— START Material —

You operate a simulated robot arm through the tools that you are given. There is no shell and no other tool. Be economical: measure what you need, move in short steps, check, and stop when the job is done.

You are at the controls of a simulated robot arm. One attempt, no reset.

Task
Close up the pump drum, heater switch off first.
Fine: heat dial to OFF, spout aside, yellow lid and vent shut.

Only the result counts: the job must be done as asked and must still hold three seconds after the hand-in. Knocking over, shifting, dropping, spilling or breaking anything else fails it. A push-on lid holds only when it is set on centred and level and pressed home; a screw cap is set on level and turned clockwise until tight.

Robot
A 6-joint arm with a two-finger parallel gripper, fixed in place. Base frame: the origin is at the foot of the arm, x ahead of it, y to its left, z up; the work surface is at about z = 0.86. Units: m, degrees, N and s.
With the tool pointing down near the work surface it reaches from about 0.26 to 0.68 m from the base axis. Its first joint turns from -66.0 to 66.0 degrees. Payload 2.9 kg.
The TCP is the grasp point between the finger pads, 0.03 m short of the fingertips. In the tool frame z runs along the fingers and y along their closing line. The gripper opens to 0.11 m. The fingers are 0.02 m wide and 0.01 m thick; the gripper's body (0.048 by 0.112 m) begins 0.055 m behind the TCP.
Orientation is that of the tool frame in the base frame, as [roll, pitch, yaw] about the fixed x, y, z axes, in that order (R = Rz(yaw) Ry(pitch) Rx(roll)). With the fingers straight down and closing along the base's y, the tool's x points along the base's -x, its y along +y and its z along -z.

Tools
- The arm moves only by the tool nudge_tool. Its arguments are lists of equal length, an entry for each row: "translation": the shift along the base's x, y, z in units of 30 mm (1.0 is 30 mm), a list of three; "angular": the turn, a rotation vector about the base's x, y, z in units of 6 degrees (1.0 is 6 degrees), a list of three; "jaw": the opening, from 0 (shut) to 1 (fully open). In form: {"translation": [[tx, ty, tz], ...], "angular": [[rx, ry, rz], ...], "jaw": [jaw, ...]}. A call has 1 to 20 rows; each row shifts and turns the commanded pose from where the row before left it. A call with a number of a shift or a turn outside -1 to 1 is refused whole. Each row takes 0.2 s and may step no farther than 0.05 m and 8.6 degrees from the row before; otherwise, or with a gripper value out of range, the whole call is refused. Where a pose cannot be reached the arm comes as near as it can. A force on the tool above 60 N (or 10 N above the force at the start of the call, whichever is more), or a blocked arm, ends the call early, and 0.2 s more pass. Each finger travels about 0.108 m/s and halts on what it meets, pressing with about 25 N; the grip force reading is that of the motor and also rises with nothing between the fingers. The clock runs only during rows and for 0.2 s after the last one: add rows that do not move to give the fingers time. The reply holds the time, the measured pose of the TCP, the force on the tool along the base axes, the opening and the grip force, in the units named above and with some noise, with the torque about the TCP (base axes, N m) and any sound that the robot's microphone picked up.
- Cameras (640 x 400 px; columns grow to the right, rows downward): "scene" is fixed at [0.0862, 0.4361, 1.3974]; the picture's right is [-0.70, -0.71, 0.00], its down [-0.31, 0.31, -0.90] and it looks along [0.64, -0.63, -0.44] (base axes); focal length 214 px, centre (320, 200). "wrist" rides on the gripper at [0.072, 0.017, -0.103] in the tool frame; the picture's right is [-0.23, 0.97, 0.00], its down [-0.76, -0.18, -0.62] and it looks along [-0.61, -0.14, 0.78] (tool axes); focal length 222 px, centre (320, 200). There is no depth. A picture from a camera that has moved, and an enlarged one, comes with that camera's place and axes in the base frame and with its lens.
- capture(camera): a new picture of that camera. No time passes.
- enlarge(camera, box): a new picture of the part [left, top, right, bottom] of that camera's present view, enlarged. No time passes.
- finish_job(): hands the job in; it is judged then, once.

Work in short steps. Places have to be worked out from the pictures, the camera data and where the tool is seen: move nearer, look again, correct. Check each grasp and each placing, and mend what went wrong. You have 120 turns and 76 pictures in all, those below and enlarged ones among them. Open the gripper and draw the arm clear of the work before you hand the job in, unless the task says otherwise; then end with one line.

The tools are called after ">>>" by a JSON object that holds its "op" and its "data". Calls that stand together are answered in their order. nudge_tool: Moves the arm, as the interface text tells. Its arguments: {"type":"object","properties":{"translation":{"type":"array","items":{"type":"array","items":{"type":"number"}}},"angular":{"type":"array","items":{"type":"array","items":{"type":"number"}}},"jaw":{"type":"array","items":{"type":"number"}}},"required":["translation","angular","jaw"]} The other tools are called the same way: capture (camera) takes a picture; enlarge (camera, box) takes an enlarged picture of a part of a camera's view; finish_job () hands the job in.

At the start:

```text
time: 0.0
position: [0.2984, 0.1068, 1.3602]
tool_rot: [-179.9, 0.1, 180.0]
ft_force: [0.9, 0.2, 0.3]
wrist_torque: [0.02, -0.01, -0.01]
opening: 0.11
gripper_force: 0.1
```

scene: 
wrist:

— END Material —

» To be done
Please repeat word for word the lines above that run from the beginning through the line containing "With the tool", keeping both the first and that last line. Put them in a Markdown table headed No. and Line, one numbered row for each line that is not blank.

» Task solution
| No. | Line |
|---|---|
| 1 | You operate a simulated robot arm through the tools that you are given. There is no shell and no other tool. Be economical: measure what you need, move in short steps, check, and stop when the job is done. |
| 2 | You are at the controls of a simulated robot arm. One attempt, no reset. |
| 3 | Task |
| 4 | Close up the pump drum, heater switch off first. |
| 5 | Fine: heat dial to OFF, spout aside, yellow lid and vent shut. |
| 6 | Only the result counts: the job must be done as asked and must still hold three seconds after the hand-in. Knocking over, shifting, dropping, spilling or breaking anything else fails it. A push-on lid holds only when it is set on centred and level and pressed home; a screw cap is set on level and turned clockwise until tight. |
| 7 | Robot |
| 8 | A 6-joint arm with a two-finger parallel gripper, fixed in place. Base frame: the origin is at the foot of the arm, x ahead of it, y to its left, z up; the work surface is at about z = 0.86. Units: m, degrees, N and s. |
| 9 | With the tool pointing down near the work surface it reaches from about 0.26 to 0.68 m from the base axis. Its first joint turns from -66.0 to 66.0 degrees. Payload 2.9 kg. |